Tra loro c’erano anche Mordechai e sua moglie. Ma l’umore nazionale è cambiato dopo gli attacchi del 7 ottobre.

“Netanyahu ha davvero accelerato il motore della destra…”, racconta Mordechai. “Ho iniziato a sentire un’aperta ostilità nei miei confronti in Israele, in quanto liberale”.

“Non mi sentivo più al sicuro. Mi sembrava che il clima rendesse molto facile attaccare i manifestanti di sinistra come noi, anche se erano cittadini israeliani”, ricorda.

Come immigrati in Grecia, “ad Atene siamo isolati”, dice. “Ma almeno la gente non è apertamente ostile”.
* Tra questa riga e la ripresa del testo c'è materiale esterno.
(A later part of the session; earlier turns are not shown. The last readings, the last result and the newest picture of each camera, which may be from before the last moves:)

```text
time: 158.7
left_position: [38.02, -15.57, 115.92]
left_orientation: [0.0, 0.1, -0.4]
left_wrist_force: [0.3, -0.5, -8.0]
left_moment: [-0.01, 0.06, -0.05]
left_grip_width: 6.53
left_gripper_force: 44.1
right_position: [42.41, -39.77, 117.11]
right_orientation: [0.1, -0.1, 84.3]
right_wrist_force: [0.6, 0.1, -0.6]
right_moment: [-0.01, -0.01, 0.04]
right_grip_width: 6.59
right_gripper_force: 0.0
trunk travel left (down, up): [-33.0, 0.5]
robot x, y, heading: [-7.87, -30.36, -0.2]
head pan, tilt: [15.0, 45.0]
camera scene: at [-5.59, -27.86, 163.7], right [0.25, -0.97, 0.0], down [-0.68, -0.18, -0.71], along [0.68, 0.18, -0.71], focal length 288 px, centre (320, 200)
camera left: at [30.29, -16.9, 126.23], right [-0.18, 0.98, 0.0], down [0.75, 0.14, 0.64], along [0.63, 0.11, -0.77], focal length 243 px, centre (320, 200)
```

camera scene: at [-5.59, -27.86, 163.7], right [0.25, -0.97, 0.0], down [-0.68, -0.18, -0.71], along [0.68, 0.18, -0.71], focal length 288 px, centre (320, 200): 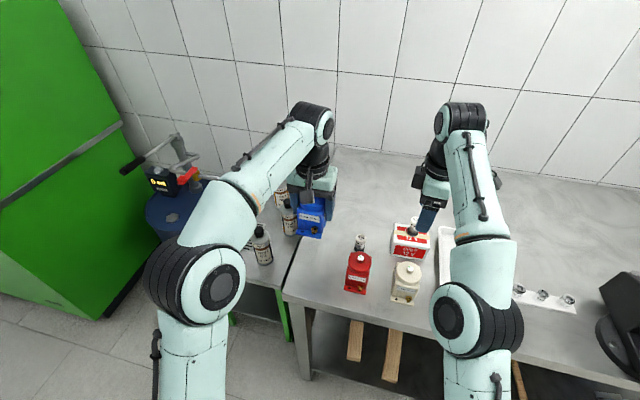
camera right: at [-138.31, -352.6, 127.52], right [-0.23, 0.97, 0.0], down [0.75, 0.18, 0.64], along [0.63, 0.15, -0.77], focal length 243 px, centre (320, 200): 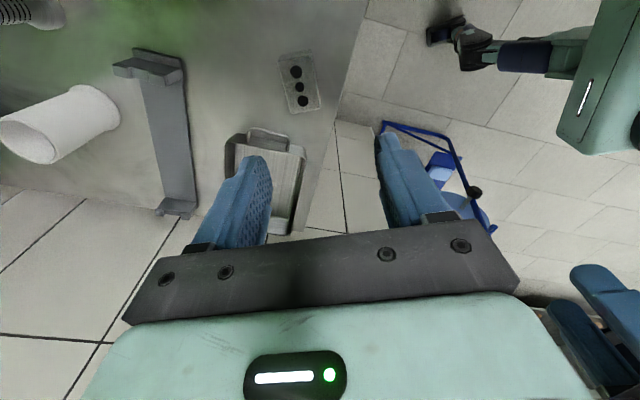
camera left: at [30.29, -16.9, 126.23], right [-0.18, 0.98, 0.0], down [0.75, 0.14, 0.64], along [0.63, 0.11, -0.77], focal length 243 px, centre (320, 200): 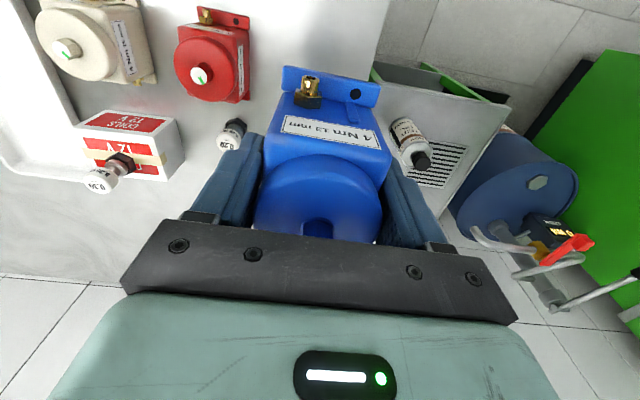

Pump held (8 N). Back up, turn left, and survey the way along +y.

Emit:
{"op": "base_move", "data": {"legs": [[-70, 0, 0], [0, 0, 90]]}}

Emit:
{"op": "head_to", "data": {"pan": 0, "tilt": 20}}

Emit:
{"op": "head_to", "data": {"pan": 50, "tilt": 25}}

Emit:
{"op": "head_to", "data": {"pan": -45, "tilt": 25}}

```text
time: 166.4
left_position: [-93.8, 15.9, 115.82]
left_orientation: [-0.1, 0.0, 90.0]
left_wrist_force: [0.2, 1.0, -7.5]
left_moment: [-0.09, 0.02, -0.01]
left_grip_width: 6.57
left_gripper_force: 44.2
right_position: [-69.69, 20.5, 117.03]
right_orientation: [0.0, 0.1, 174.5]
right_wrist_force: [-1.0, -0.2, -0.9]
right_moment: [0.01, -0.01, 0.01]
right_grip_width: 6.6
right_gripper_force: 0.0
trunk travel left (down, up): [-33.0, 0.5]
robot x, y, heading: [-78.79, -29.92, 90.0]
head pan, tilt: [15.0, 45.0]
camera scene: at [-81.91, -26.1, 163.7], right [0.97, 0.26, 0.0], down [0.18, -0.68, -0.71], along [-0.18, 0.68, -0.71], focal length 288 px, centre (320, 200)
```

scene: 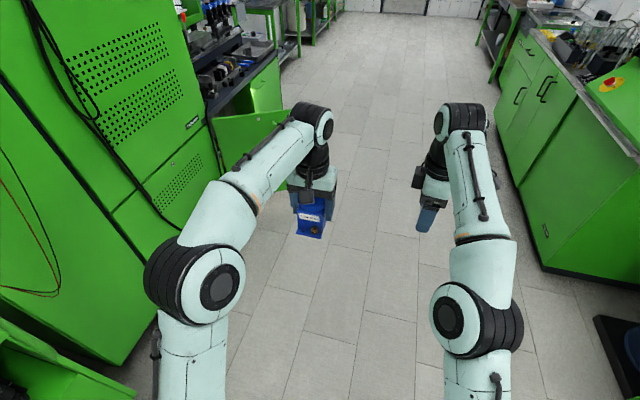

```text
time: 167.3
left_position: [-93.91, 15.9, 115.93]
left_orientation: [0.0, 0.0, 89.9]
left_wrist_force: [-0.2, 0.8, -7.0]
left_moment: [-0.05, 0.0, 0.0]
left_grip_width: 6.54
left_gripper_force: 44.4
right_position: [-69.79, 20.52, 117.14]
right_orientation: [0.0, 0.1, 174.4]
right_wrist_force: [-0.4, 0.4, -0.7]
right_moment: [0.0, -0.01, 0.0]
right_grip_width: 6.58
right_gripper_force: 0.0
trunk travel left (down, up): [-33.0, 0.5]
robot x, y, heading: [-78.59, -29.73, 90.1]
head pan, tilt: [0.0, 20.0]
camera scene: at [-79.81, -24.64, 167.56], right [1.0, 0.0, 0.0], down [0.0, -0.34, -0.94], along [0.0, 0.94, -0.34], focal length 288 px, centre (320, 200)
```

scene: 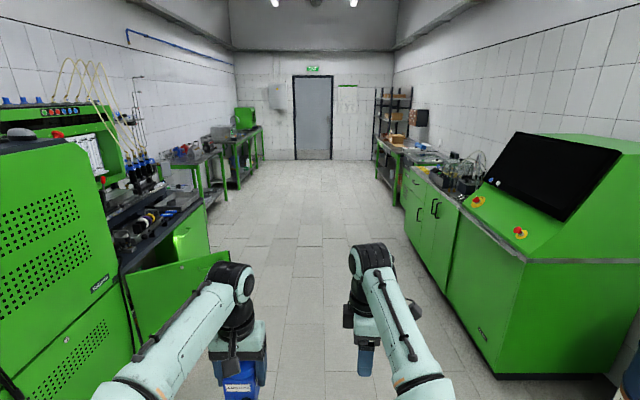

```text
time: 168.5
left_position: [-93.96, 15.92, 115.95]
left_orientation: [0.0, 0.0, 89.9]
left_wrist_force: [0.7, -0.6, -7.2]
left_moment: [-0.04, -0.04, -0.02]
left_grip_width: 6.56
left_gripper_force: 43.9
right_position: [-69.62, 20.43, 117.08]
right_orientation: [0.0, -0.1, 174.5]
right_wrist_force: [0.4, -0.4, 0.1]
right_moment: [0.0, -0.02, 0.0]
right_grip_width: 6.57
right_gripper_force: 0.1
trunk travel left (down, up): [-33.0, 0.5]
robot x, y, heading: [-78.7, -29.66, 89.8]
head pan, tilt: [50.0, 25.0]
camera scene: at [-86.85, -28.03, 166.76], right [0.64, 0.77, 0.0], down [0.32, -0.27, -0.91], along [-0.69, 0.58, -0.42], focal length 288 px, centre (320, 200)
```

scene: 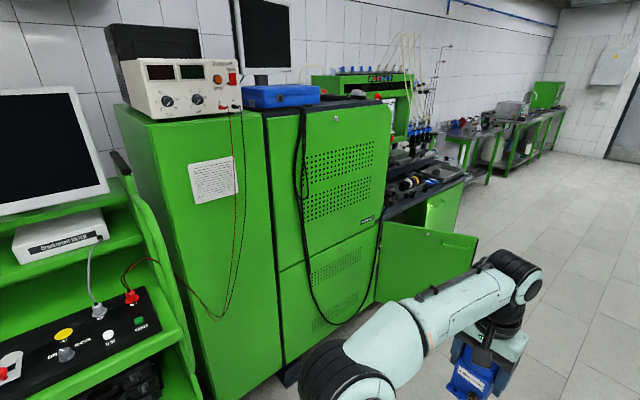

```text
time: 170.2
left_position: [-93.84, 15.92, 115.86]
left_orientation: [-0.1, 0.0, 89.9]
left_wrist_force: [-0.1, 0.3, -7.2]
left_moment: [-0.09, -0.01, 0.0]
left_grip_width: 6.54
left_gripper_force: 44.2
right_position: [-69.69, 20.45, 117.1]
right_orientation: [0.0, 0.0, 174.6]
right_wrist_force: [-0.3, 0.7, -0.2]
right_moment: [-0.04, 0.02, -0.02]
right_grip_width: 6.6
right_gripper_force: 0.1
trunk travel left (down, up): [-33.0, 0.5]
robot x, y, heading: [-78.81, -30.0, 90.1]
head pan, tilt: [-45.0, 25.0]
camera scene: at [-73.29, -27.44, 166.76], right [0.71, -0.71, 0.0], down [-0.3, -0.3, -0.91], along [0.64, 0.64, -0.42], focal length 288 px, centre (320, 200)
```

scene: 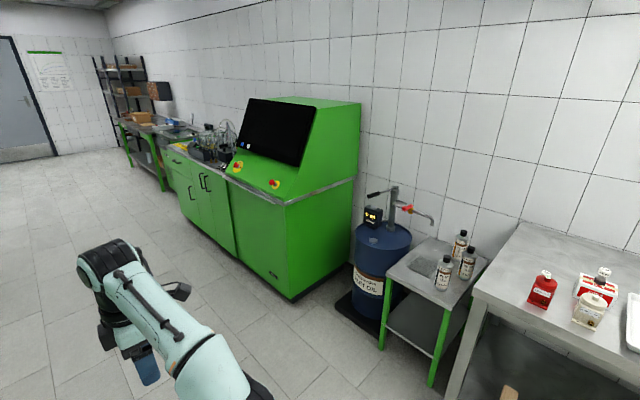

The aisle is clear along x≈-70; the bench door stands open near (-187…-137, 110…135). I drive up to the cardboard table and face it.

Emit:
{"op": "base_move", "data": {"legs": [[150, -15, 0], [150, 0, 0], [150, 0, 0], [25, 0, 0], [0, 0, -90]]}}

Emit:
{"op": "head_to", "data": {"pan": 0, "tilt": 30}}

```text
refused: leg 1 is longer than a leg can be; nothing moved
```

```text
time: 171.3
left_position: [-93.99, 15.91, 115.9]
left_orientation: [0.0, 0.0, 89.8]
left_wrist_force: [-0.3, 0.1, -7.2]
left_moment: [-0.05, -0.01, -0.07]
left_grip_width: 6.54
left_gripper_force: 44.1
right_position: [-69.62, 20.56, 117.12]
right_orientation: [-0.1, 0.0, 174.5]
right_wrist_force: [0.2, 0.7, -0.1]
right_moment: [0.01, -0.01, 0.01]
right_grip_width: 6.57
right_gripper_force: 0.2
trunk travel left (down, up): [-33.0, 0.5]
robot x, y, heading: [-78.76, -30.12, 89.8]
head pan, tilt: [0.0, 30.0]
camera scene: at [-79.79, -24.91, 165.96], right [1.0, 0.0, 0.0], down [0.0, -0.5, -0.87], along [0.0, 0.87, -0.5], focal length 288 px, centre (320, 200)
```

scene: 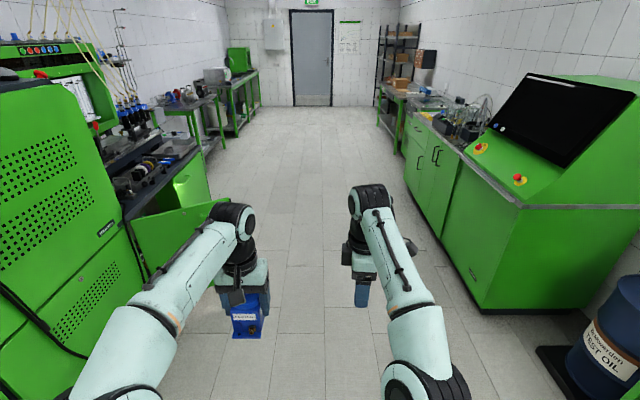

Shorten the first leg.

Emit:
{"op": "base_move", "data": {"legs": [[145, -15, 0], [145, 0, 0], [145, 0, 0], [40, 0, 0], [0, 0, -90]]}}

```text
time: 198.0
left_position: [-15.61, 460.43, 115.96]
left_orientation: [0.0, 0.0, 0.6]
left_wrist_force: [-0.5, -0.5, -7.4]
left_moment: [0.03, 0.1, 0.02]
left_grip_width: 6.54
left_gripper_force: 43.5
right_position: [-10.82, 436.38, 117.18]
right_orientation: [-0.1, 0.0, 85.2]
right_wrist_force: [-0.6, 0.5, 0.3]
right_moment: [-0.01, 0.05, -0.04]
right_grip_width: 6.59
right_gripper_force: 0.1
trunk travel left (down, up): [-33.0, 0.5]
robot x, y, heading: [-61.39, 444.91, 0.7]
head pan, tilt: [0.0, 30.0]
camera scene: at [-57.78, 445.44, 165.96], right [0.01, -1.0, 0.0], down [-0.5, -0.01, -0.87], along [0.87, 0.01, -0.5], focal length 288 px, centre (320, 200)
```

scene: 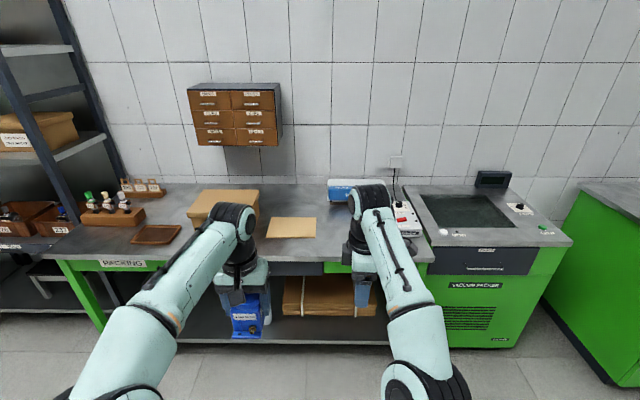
L’attivista per la pace Noga, che ha documentato le violazioni dei diritti umani nei Territori palestinesi per il centro B’Tselem, ha lasciato Israele nel settembre 2024.
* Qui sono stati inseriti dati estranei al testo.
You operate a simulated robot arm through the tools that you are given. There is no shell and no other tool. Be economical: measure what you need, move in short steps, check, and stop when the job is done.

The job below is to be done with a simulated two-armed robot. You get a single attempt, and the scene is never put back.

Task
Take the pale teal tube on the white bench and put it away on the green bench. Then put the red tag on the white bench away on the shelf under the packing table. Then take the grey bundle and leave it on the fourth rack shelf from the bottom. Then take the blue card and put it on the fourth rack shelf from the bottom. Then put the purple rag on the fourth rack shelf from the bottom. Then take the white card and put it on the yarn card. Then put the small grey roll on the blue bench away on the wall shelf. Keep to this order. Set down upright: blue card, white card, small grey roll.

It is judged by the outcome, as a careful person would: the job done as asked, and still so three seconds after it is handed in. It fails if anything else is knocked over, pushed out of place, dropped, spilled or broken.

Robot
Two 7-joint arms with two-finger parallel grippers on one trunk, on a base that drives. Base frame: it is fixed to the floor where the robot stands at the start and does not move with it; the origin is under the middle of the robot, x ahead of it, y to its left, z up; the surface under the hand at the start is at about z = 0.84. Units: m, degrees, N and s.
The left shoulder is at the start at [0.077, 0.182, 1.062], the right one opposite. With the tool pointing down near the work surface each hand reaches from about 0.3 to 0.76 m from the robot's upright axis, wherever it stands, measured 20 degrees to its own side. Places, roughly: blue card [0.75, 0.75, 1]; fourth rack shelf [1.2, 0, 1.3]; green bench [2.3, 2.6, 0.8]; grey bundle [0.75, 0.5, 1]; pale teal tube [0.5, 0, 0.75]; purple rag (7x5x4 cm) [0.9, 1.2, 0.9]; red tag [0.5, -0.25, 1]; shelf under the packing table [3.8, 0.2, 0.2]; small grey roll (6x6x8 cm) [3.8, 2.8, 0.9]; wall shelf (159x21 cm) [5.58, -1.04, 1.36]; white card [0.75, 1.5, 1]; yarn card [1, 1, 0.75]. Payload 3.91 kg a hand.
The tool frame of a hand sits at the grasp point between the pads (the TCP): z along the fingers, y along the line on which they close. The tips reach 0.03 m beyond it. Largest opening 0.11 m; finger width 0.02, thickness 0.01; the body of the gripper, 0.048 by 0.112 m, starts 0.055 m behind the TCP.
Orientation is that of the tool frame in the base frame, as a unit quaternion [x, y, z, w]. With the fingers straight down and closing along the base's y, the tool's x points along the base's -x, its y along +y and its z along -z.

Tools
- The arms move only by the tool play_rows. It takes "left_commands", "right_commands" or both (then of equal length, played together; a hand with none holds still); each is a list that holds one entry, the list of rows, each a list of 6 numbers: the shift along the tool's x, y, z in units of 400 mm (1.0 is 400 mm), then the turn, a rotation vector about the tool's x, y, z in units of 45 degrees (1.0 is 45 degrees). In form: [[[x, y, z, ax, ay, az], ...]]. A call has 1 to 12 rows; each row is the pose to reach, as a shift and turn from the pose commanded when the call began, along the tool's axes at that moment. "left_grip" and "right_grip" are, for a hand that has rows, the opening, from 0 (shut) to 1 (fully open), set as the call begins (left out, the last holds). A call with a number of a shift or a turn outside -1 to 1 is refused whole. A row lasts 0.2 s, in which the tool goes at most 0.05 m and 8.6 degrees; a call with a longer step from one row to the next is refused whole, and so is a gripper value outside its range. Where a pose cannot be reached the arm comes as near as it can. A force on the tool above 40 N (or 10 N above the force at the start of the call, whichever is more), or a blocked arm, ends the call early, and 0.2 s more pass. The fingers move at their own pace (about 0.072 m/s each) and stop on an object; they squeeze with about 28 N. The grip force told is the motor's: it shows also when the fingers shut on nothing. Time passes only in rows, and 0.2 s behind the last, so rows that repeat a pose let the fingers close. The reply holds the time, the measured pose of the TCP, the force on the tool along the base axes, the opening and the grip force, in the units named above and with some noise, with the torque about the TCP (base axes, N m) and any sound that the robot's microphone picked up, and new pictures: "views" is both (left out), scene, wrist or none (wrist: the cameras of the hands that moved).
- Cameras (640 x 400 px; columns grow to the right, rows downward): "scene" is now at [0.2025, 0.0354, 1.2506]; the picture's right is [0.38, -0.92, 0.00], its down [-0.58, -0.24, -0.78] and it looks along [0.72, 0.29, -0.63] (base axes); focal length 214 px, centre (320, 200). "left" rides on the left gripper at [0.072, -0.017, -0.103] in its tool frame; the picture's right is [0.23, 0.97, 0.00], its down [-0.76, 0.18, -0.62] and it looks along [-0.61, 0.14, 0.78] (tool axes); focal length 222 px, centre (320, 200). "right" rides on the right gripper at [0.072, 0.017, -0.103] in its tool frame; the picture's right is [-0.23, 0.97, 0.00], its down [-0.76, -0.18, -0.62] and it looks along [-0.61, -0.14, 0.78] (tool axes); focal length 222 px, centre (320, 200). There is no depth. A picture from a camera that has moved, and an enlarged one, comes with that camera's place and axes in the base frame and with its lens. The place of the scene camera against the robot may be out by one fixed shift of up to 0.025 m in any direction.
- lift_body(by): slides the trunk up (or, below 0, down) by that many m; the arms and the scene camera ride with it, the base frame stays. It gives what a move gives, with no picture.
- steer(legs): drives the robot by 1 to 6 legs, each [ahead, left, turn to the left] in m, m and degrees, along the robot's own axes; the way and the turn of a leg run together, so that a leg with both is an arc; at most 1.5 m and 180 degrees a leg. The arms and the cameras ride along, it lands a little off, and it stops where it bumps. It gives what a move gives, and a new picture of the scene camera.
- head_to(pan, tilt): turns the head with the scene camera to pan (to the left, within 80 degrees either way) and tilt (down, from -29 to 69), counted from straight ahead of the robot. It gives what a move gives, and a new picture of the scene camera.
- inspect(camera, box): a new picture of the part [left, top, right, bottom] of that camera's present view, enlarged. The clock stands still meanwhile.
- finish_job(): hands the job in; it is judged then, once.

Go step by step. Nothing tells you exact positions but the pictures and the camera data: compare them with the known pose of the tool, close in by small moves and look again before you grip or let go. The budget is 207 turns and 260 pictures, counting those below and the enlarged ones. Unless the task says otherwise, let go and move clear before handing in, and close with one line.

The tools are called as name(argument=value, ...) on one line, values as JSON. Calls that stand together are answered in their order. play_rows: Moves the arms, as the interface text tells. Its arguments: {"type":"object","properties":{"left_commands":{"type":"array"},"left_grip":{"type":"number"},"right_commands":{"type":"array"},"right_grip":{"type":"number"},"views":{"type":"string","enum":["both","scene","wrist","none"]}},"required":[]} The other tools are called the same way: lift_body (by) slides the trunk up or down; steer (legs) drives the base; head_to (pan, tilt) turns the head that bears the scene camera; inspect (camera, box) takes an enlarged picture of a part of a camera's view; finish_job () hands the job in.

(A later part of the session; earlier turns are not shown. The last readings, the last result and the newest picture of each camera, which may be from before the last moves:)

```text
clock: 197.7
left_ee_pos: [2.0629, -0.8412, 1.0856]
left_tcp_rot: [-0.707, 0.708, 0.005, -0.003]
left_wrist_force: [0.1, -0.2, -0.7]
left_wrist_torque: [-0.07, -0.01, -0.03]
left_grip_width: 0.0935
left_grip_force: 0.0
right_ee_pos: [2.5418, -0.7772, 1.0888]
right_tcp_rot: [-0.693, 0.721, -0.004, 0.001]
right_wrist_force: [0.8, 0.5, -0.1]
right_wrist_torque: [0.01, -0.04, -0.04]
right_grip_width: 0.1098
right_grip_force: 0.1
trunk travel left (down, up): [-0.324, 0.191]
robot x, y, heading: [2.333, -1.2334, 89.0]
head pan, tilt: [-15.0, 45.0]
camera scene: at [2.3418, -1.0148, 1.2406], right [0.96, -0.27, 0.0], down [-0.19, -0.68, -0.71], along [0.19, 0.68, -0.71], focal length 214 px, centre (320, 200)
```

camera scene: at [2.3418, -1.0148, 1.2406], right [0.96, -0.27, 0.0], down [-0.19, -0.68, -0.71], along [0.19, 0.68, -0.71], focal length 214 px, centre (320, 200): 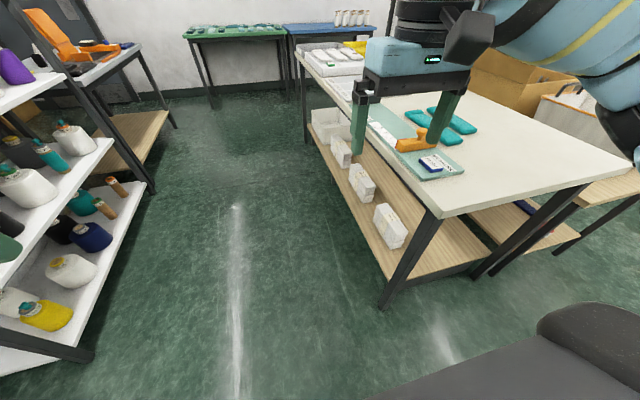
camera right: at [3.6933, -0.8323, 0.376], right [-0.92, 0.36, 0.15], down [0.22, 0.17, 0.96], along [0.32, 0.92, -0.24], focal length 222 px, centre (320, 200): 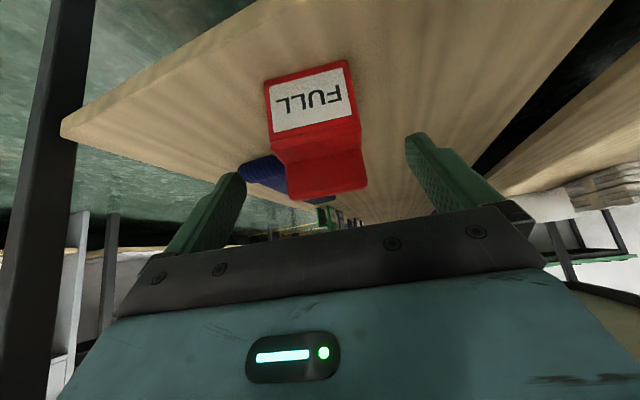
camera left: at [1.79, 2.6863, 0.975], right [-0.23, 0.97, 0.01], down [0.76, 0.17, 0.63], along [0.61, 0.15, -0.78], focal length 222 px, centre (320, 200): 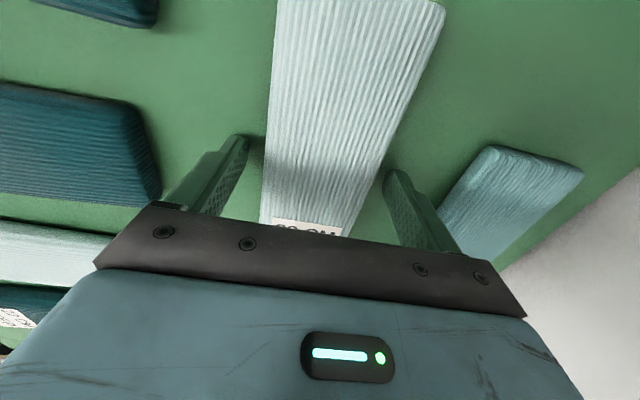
“Ho perso la fede”, dice semplicemente. “Ho visto come reagisce la gente quando c’è violenza contro di loro, e c’è ingiustizia e violenza commessa dal loro Paese contro gli altri… la gente non vuole sapere dell’ingiustizia che stiamo facendo. Si sentono solo [come] vittime”.

Ha anche parlato di sentirsi “isolata”, anche nella sua cerchia di sinistra in Israele. Dopo gli attacchi di Hamas del 7 ottobre, dice che molti israeliani hanno “perso la compassione”.

“Ho sentito che quasi nessuno di quelli che conosco [o] intorno a me si preoccupa di ciò che sta accadendo a Gaza… non era qualcosa di cui la gente parlava”, dice. “E quando la gente ne parla, trova un modo per giustificare ciò che sta accadendo”.

“Naturalmente, ci sono attivisti in Israele che rimangono in Israele e combattono e fanno un lavoro molto importante”, dice.

Ma coloro che lavorano per la pace potrebbero dover aspettare ancora a lungo.

“Siamo una minoranza troppo piccola per cambiare le cose”, dice Noga.

Il “fardello” israeliano

Un anno dopo essersi stabilita nella sua nuova casa a Milano, Noga ha trovato un nuovo senso di pace. “Ho sentito di essermi trasferita in un Paese normale, dove quando vedi un aereo è solo un aereo che porta la gente da qui e da lì. Non una macchina da guerra che uccide i bambini”.

E nessuno sembra giudicarla nel capoluogo lombardo. Ma Noga ha ancora un persistente senso di rimorso, quello che lei chiama “il peso della mia israelicità”.

“Sento sempre… il senso di colpa per quello che Israele sta facendo, e ho sempre paura che la gente pensi che io lo sostenga”.

E potrebbe esserci motivo di sentirsi a disagio.

“Israele sta per diventare uno Stato paria sulla scena internazionale e gli israeliani vengono presi di mira”, osserva Schillo.

L’Italia ha visto un forte aumento della violenza antiebraica dopo gli attentati dell’ottobre 2023 e l’inizio della guerra di Gaza. I 216 incidenti antisemiti registrati solo tra ottobre e dicembre di quell’anno sono stati quasi pari ai 241 registrati nell’intero 2022, secondo il rapporto annuale dell’Osservatorio antisemitismo.

Tsunami antisemita

Una tendenza simile è riscontrabile in molti Paesi occidentali. “Uno tsunami antisemita sta travolgendo il pianeta”, afferma Schillo. “Gli israeliani, anche se hanno scelto di allontanarsi da Israele, sono ancora percepiti come israeliani, come ebrei: sono presi nel fuoco incrociato”.

Mordechai è cauto nel suo nuovo Paese, menziona raramente il suo Paese d’origine e spesso abbassa la voce quando parla in ebraico con la moglie o i figli.

Sebbene non sia mai stato un israeliano particolarmente orgoglioso, dice che ora si sente come se fosse “qualcosa per cui devo scusarmi”.

Quando la gente glielo chiede, “dire che vengo da Israele è già considerato a volte un atto politico o addirittura violento”, dice. “Ma non si può fare a meno… è il luogo in cui sono nato”.

È persino attento a parlare con altri israeliani che potrebbero non condividere le sue opinioni critiche su Israele.

Gli israeliani di sinistra e liberali stanno vivendo un “doppio isolamento”, dice.

Poiché la sinistra di solito si schiera dalla parte delle vittime e dei perdenti, “la sinistra internazionale non ha spazio per noi in questo momento”.

“Non c’è spazio per il nostro dolore”.